Getting into the Roots of Childhood Atopic Dermatitis - Episode 2
Joshua Zeichner, MD, and Raj Chovatiya, MD, PhD, dive deep into the pathogenesis of atopic dermatitis and discuss how agents treating atopic dermatitis work.
Joshua Zeichner, MD: As we’ve developed a better understanding of the pathophysiology of atopic dermatitis, we’ve also had a flood of new medications that are more specifically targeted to treat atopic dermatitis. Raj, talk to us a little about this.
Raj Chovatiya, MD, PhD: Sure. Vikash Oza laid down the important aspects we think about when it comes to immunologic dysregulation with atopic dermatitis. But very broadly, I like to think about the pathophysiology of the disease in 2 major buckets. We think about barrier dysfunction and immune dysregulation. Most of our therapeutic armamentarium and stepwise therapy that we follow, no matter what guidelines you’re using, are addressing some aspect of that disease. That way, you can think about atopic dermatitis having both outside-in and inside-out mechanisms. What do we mean by that? There are different types of genetic mutations and polymorphisms related to the immune system and the barrier that can cause various cycles of inflammation to start up, leading to atopic dermatitis. We also know there are external perturbations in the environment when it comes to toxic substances, allergens, and irritants that can interact with the barrier, causing further perturbation and inflammation. It’s a chicken-or-egg question, and both probably apply here. People oftentimes like to choose 1 camp or the other, but both are happening at any given time.

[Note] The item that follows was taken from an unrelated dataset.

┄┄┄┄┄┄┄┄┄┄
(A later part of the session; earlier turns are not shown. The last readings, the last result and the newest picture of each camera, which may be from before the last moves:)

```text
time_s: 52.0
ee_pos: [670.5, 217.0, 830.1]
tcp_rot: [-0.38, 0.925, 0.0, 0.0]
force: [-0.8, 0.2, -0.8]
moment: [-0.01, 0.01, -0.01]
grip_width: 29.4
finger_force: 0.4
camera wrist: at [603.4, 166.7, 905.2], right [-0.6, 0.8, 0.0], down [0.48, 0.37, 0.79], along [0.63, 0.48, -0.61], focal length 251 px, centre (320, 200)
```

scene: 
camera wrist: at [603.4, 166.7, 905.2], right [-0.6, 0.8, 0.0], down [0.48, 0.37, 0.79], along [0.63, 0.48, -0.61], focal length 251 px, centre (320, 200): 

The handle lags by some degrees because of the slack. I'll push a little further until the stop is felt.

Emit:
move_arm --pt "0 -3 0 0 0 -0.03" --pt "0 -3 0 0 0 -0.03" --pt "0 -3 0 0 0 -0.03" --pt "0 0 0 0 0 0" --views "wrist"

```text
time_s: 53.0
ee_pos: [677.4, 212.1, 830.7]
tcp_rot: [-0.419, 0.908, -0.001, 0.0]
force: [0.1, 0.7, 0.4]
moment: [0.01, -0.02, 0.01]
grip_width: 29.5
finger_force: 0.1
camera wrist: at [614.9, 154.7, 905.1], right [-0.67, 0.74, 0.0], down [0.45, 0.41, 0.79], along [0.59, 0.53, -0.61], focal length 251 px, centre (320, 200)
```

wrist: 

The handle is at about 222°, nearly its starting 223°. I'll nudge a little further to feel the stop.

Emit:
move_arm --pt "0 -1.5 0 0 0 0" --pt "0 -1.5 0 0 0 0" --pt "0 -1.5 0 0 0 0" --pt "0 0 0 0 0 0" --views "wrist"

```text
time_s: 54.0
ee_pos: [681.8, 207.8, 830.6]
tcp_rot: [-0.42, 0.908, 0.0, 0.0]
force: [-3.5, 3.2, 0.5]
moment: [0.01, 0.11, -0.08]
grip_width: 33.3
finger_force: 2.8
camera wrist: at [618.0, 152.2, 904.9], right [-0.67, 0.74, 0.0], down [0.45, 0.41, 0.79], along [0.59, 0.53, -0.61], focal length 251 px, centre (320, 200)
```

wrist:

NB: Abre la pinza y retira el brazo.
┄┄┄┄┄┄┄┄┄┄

When you think about our stepwise approach to therapy, at the base, we’re always trying to optimize barriers. That’s dealing with the 1 big pillar we talked about: barriers. That’s any time you’re using an emollient or trying to avoid a specific irritant that you have on the skin. You could optimize bathing. That’s exactly what you’re doing. The next step up when you’re thinking about anti-inflammatory therapy, typically in a topical form, is where you’re starting to address the immune dysregulation that I talked about. For many years, topical corticosteroids, which are broadly acting across a number of different cells—T cells in particular, but others as well—is largely turning down immune activity in a broader fashion. There’s been evolution in topical therapy slowly over years. Topical calcineurin inhibitors was 1 step forward. These are going to be working mainly on T cells in a slightly more targeted but still pretty broad fashion.
Several years ago, we had the approval of the first phosphodiesterase-4 inhibitor. This is a bit more targeted in terms of therapy. This is going to change cytokine signaling and reduce inflammation through a different route. Most recently, we had a topical JAK inhibitor approved for mild to moderate atopic dermatitis. This is going to specifically target an intracellular signaling pathway that’s important for a lot of different cytokines.
Moving into more of a systemic therapy route, in terms of an injectable and an oral therapy route, we have biologic therapies that Vikash eloquently told us about in the case of dupilumab. Tralokinumab is another one out there. We have a bunch of others coming. These variably target other important cytokines when we think about the type 2 inflammatory cascade, so IL-4 and IL-13. There’s development for other aspects of disease, including IL-31. You’re going to hear more about OX40 ligand and other various signals on that route.
Finally, in terms of the JAK inhibitors, the most recently approved class, these are very different from biologic therapies. Biologic therapies are antibody-based proteins that are going to bind to signals outside the cell, whereas JAK inhibitors are small molecules that are going to be working inside the cell on the JAK/STAT signaling pathway. They’re working broadly across a number of cytokine pathways. Very broadly, we understood that the barrier and immune system were important. But as we’ve come to understand how important immune system activity is, we’ve had a huge boom in a lot of our targeted and safer therapies for atopic dermatitis.
Joshua Zeichner, MD: It’s so interesting. I tend to look at these therapies as upstream or downstream. The more traditional or older therapies were more upstream. They addressed inflammation early on and more broadly. As a result, they had a lot more potential adverse effects. As we understand the pathophysiology and we have more targeted therapies, we have medications that address things more downstream. They’re a bit more focused and perhaps a bit safer, with fewer generalized adverse effects.
Raj Chovatiya, MD, PhD: That’s a good way to think about it. Both therapies have some merit. If we’re going to use psoriasis as an example, think about the third and fourth generation of biologic therapies. You have IL-17, the most downstream in the psoriasis pathway, and IL-23 extremely upstream in terms of Th17 differentiation. Both are extremely effective and work really well on disease. To your point, as we develop more targeted therapies, I bet we’re going to find different ways to inhibit things both early on and later on, arriving at perhaps the same point.